-------- Quoted passage
Dogs I have known and loved and nearly killed with kindness

By on July 27, 2019

Who says dogs make better companions than people?  I do, for one.  And with a long history with dogs,  I know what I’m talking about.  As an only child with a mother who worked all the time, and an absent father,  my first dog,  Billy John Lee West, was my first best friend.

Flash forward to the present and I adore my rescue dog, Ginger as well as her adorable pups sitting on my grand daughter Lily’s lap.  There were six pups and we loved every one of them. This was about 8 years go.

The pups’ sire was Oscar, the rescue dachsund who lived with my best friend, Rose.   We thought Oscar and Ginger were just boon companions until Ginger came into heat and Whoa Boy.  There you go.  Puppies.

I only intended to keep one pup out of the litter, but one of the adoptions failed and back came Earnest, after only a month away from his family.  I kept him and it turns out he may be the best dog I ever had.  You can see him in my Lily’s arms.  Oh well,  maybe you can’t tell one pup from the other, but at that age, what do you expect.

So now,  I have four dogs,  the Barker Brothers,  Earnest and Scrappy as well as Jily, the only girl, and the noble Bellamy, a beautiful white god that I rescued from Alabama and had shipped up here.  He is so gorgeous I really should put him to work modelling, but I’d hate to think of him out of the house even for a day.

But, as you might imagine,  life with four dogs is, shall we say, eventful.

The Barker brothers,  progeny of Ginger, the border terrier and Oscar, the dachsund are the youngest kids in the pack and always up to something.  I don’t know if you have any experience with dachsunds, but I’ll tell you their main flaw is that they have those little short legs and unless you are careful about feeding them, they tend to fatten up and look like sausages.

And so I bring you – through the back door – to my issues with Scrappy. He was the cutest, scrappiest, funniest pup in the litter. And he grew up to be wildly intelligent and full of mischief.  He also loves to eat.  Well,  you can see where this story is going. Scrappy,  now a middle aged gentleman of a certain age,  8 dog years  or 56 human years,  is so fat he can hardly walk.

He can no longer climb up the stairs to go to bed in my bedroom.  He can barely go up and down the six stairs to the back yard.  In the last two weeks, we have had three terrible nights, where he couldn’t get comfortable downstairs, couldn’t come up and join his pack, and I was quickly coming to my wits end.  Because when that dog didn’t sleep,  neither did I.
----------------
-------- Recorded data
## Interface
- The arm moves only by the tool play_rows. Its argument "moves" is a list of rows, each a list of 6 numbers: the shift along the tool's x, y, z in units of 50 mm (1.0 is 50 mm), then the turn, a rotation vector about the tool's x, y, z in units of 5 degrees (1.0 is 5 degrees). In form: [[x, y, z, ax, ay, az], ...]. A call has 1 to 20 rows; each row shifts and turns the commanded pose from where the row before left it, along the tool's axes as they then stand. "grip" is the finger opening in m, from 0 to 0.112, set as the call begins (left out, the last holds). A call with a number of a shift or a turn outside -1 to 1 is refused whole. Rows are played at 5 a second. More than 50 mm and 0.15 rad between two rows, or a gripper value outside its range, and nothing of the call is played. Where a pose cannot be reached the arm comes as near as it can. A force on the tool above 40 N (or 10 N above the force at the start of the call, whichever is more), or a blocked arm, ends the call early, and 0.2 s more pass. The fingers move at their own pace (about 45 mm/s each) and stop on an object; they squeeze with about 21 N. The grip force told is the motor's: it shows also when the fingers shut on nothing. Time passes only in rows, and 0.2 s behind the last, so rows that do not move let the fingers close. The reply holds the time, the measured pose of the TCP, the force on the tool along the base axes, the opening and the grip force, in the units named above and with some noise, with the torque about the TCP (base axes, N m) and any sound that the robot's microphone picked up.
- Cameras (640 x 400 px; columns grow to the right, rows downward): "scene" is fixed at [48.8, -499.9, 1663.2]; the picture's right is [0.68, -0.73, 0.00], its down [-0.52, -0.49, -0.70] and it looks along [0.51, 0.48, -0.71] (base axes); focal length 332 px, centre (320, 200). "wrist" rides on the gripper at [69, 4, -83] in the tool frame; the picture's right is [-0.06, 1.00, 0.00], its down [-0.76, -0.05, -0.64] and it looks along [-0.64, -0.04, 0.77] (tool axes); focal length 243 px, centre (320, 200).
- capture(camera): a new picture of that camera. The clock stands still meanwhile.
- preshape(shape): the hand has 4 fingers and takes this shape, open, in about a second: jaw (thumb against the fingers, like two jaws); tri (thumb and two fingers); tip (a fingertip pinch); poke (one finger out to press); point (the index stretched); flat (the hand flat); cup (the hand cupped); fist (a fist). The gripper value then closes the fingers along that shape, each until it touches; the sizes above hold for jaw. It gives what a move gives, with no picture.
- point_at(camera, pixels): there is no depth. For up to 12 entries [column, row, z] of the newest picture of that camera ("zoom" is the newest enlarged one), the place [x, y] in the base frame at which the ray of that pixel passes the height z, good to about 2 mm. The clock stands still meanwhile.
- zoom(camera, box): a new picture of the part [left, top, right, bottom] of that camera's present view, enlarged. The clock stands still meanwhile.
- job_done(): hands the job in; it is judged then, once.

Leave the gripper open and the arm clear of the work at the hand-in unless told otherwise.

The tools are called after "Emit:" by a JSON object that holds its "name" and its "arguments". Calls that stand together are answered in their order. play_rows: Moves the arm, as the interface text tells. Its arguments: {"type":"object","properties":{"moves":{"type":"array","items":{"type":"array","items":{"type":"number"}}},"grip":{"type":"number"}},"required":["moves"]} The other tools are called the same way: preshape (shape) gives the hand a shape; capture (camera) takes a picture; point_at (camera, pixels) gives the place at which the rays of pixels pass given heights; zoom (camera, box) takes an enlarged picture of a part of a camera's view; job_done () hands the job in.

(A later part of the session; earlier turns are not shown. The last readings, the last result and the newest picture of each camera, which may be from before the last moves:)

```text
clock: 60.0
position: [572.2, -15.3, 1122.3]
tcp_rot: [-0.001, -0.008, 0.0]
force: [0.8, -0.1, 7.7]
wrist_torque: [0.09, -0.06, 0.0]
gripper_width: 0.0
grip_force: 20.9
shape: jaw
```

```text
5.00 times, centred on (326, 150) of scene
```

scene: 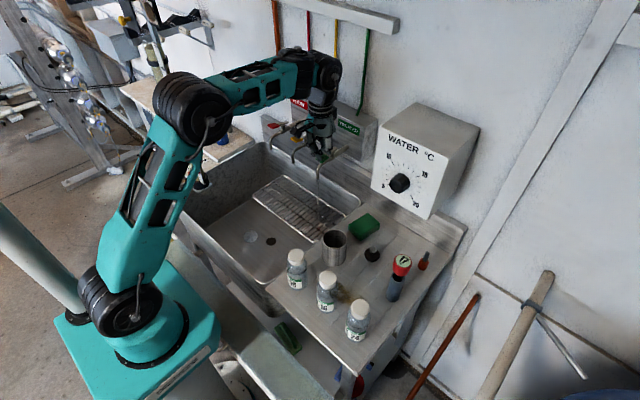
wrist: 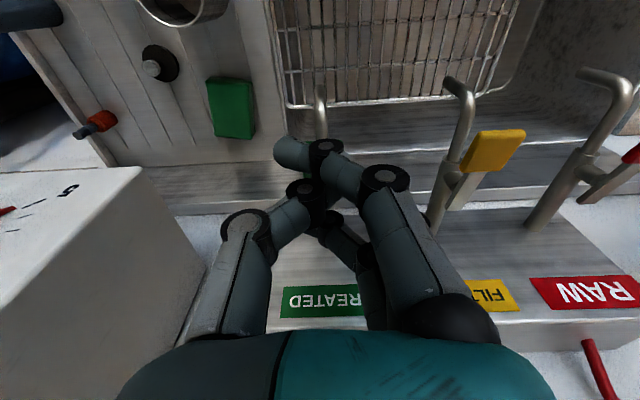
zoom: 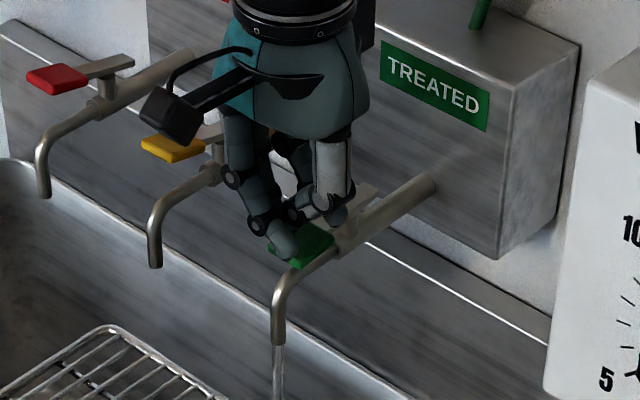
----------------
Your objective ▸ I need the quoted passage continued from the place where it stops.

Reply ▸
So we had a talk and I discussed with him some of the benefits of going over the rainbow bridge,  the highlights of those endless fields and streams he could roam in heaven, where he would have no trouble walking and could rejoin his mother Ginger and his father Oscar, right there in heaven.

So,  with a heavy heart,  I made an appointment with the vet to take Scrappy down for his trip over the rainbow bridge.  I told him to say goodbye to his earthly pack.

But since the last bad sleepless night was a Saturday,  I couldn’t get an appointment until two days later on a Monday. I would ask the vet to prescribe something to help him out.

As if he had read my mind,  that dog perked up.  Went up and down the back stairs to the yard a dozen times,  looked at me lovingly and wouldn’t leave my side. How could I have ever thought of putting him down?  What was wrong with me?  He implored me with his eyes.

And so by the time Monday came,  I was thinking of other alternatives.  Perhaps we could put him on Rimadyl, the pain killer we’d given to countless hunting dogs.  It helps a lot and makes it possible for them to run 8 miles a day again,  until one day,  Rimadyl, as inexorably as death itself,  shuts down the dog’s kidneys and their life must come to an end.  But the rationale is that you’ve bought them a year or so of good health in the meantime.

So I took Scrappy to the vet and presented his case.  What should we do?

At this point I must interject that I would bet dollars to donuts that veterinarians get sick and tired of ignorant people coming in and making stupid suggestions about their dogs when in fact their hidden agenda is to make their own lives more peaceful.  I read that vets suffer an extraordinary high incidence of suicide.  This is probably why.  It’s people who are the problem.  Not dogs.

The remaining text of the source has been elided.